>> begin Dataset excerpt
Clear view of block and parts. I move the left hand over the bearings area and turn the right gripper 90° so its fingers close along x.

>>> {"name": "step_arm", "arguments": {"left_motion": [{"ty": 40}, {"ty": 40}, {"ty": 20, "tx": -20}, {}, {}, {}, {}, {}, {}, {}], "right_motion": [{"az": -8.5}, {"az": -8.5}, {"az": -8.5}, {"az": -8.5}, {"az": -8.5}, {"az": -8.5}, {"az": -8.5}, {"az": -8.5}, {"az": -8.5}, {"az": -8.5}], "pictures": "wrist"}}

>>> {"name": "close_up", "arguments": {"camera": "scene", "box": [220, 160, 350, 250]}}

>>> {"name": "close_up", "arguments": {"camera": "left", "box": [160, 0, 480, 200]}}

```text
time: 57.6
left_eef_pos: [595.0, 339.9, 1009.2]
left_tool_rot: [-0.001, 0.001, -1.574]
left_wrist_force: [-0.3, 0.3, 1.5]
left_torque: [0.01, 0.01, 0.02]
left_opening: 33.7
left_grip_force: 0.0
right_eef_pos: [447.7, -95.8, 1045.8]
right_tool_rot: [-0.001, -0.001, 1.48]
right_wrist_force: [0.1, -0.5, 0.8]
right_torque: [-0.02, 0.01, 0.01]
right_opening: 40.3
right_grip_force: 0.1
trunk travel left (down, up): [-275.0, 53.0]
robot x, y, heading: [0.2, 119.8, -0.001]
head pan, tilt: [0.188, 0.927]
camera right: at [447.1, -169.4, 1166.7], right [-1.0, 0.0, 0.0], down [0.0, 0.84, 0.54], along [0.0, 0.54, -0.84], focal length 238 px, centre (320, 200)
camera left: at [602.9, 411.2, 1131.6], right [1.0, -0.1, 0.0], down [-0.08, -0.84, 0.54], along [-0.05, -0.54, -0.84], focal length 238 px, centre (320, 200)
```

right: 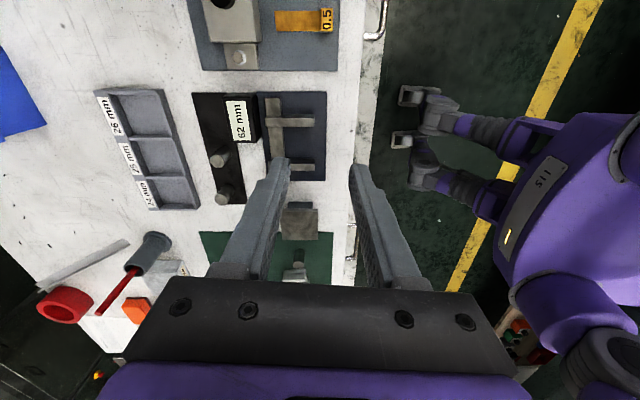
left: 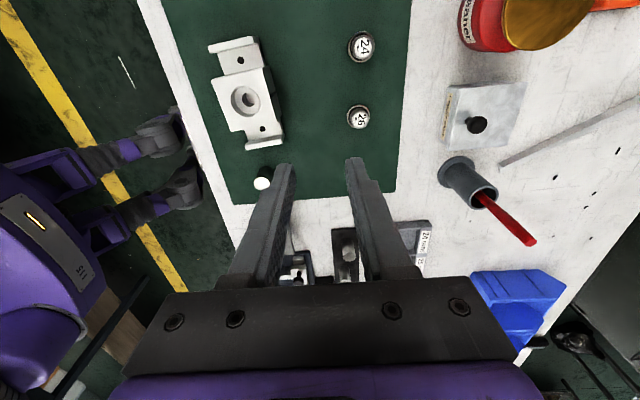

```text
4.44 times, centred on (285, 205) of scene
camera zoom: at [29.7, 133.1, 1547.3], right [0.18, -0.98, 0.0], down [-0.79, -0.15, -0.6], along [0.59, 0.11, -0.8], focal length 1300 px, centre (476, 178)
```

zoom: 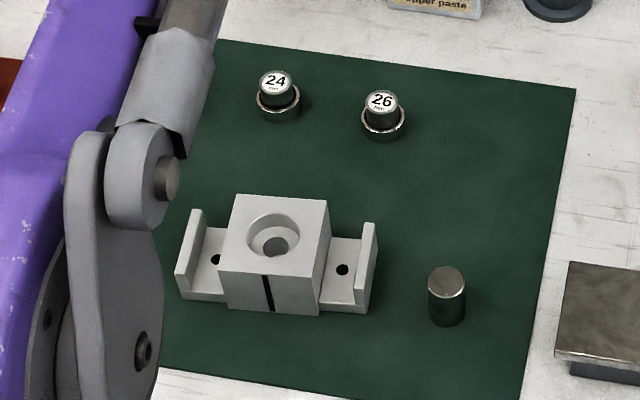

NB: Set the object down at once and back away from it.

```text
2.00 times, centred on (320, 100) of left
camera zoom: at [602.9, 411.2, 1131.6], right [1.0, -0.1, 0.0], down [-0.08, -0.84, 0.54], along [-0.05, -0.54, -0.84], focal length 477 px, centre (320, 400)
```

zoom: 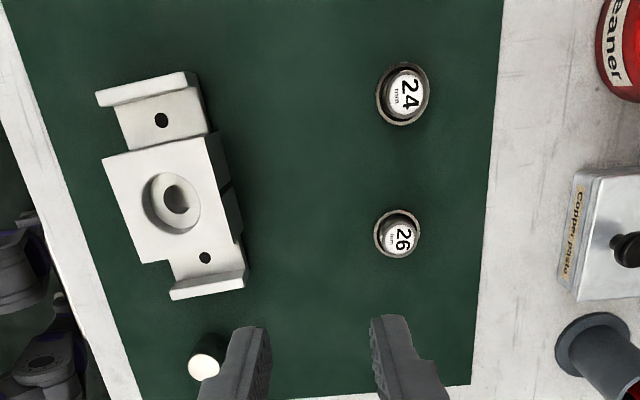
>> end Dataset excerpt
#### Goal of the exercise
Find the line containing "NB: Set the" in the listing above. Please restate word for word that line through the last one, leaving out the pictures. The answer is a JSON array that holds each line as a string and skips blank lines.

#### The response
[
  "NB: Set the object down at once and back away from it.",
  "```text",
  "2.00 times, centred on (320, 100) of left",
  "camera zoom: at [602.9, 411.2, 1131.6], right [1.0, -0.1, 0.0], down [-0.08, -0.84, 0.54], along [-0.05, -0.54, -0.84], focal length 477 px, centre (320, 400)",
  "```",
  "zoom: "
]